В апреле 1996 года умерла жена Сухарто. Когда моя жена и я посетили его в ноябре, он выглядел несчастным человеком, пережившим тяжелую утрату. В 1997 году, когда мы в следующий раз встретились с ним в Джакарте, он уже обрел самообладание, но существенные перемены все же произошли. Его дети стали ему ближе. Когда мы встретили дочерей Сухарто на королевской свадьбе в Брунее 18 августа 1996 года, они были увешаны драгоценностями. Жена нашего посла, которая знала их, прожив много лет в Джакарте во время предыдущего назначения ее мужа, сказала, что пока их мать была жива, она сдерживала их, но после ее смерти эта сдержанность исчезла, и они стали выставлять свои драгоценности напоказ.

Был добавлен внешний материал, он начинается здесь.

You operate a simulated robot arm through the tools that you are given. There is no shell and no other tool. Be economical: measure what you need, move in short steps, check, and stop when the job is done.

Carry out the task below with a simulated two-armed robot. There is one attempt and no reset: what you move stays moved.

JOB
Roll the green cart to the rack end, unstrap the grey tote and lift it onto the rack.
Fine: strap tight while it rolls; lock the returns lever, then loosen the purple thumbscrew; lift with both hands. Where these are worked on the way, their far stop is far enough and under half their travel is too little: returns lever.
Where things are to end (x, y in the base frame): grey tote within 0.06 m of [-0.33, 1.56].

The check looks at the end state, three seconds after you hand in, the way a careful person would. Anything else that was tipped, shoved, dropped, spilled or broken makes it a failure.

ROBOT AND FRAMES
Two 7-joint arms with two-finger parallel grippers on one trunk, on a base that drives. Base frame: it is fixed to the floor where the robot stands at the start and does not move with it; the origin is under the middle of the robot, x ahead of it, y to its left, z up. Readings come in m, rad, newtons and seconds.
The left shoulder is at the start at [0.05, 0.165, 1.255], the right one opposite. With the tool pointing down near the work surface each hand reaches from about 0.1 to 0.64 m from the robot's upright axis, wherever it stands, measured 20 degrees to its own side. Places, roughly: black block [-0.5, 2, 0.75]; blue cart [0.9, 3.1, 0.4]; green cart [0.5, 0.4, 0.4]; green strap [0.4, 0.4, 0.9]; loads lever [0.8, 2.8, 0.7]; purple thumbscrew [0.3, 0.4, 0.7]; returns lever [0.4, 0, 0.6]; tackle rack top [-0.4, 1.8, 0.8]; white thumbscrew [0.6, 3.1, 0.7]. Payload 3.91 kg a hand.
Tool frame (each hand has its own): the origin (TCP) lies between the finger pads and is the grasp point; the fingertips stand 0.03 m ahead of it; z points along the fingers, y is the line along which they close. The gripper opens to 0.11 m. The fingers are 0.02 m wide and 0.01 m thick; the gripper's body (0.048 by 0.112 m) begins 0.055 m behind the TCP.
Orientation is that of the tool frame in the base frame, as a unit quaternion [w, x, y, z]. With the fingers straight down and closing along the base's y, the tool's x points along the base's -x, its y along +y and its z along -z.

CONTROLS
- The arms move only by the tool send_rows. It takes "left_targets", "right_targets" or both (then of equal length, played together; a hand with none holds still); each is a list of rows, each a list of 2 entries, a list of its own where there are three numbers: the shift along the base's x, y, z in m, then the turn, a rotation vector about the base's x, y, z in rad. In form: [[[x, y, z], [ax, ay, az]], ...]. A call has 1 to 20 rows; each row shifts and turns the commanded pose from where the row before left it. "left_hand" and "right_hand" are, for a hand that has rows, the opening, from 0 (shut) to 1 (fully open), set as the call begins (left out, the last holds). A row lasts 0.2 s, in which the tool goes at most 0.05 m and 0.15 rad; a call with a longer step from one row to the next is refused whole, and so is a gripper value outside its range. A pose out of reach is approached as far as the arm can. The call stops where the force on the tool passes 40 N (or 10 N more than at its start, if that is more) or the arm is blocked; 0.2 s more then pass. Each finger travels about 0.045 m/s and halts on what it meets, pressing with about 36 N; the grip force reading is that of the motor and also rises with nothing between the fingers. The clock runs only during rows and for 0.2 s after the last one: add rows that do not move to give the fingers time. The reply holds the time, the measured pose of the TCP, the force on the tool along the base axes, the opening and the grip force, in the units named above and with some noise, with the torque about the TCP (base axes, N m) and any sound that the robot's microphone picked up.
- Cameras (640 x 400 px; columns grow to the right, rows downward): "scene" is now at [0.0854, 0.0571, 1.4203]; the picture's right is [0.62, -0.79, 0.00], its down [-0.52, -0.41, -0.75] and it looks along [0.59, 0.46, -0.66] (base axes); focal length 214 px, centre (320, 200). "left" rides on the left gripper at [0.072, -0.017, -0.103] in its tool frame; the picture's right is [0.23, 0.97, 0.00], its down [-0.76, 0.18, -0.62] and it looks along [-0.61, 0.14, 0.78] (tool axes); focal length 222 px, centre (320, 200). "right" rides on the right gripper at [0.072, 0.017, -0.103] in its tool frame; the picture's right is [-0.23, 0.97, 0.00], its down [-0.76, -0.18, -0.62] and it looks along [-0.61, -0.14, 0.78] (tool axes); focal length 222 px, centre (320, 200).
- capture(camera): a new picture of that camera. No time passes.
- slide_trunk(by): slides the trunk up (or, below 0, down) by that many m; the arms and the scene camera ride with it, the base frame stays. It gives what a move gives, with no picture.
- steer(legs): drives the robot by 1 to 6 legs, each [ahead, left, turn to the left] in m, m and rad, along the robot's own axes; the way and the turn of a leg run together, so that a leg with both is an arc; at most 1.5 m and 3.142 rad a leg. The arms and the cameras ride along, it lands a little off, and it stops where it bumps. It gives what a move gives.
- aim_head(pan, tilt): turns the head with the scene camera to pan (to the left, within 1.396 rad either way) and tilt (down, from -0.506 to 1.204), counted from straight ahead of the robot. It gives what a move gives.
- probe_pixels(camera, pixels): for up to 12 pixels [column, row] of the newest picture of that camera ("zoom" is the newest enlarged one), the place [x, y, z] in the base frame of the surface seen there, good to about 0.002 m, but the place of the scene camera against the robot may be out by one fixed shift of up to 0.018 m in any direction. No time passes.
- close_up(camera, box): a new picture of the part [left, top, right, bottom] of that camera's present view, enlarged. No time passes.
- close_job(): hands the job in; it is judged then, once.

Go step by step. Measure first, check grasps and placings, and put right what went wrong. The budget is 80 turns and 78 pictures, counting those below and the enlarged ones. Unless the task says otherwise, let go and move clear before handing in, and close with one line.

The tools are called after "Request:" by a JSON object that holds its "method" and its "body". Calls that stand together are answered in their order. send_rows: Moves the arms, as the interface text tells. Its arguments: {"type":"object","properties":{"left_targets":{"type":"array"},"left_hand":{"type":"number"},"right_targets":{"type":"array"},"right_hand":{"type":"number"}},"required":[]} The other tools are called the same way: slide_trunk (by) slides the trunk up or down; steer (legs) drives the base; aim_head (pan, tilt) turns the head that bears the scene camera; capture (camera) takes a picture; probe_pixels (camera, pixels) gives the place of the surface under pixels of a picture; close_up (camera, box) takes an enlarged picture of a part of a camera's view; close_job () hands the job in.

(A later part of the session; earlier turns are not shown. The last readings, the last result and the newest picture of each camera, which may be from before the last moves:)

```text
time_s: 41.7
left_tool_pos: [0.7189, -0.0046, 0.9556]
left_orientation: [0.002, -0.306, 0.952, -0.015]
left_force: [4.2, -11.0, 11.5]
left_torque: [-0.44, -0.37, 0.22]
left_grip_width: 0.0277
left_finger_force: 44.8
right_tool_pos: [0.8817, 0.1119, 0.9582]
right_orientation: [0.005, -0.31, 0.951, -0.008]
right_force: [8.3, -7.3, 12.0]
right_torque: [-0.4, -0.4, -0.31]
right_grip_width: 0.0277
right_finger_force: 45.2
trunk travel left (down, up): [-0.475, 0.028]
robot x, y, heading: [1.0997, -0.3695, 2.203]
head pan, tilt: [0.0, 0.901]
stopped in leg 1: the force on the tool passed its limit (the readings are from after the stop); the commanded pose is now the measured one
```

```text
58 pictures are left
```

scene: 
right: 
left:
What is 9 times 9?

Никто не ожидал кризиса индонезийской рупии. Когда 2 июля 1997 года Центральный банк Таиланда прекратил поддерживать таиландский бат, эпидемия распространилась на все валюты региона, ибо охваченные паникой управляющие инвестиционных фондов начали продавать акции и валюты стран региона. Министр финансов Индонезии поступил мудро и попросил о помощи Международный валютный фонд (МВФ). В октябре 1997 года, прежде чем заключить соглашение с МВФ, президент Сухарто через своего эмиссара попросил премьер-министра Го Чок Тонга о поддержке на переговорах с МВФ. Тот обсудил этот вопрос с министром финансов Ричардом Ху (Richard Hu) и мною перед тем, как вынести его на рассмотрение правительства. Мы были уверены в том, что состояние экономики Индонезии было лучше, чем экономики Таиланда. У Индонезии не было большого дефицита бюджета и дефицита платежного баланса, внешний долг был небольшим, а темпы инфляции – низкими. В результате мы согласились выделить для поддержания экономики Индонезии 5 миллиардов долларов США, но только после того, как Индонезия исчерпает 20 миллиардов долларов, полученные в виде займов от МВФ, Мирового банка, Азиатского банка развития (Asian Development Bank), а также свои собственные резервы. Сингапур также пообещал произвести интервенцию на мировом валютном рынке для поддержания курса рупии, как только Индонезия заключит соглашение с МВФ. МВФ выделил на поддержку экономики Индонезии 40 миллиардов долларов США. Япония также согласилась поддержать Индонезию кредитами на общую сумму 5 миллиардов долларов США. Сразу после подписания соглашения с МВФ центральные банки Индонезии, Японии и Сингапура, координируя свои действия, провели интервенцию на валютном рынке, что позволило повысить курс рупии с 3,600 до 3,200 рупий за доллар США. До кризиса курс составлял 2,200 рупий за доллар США.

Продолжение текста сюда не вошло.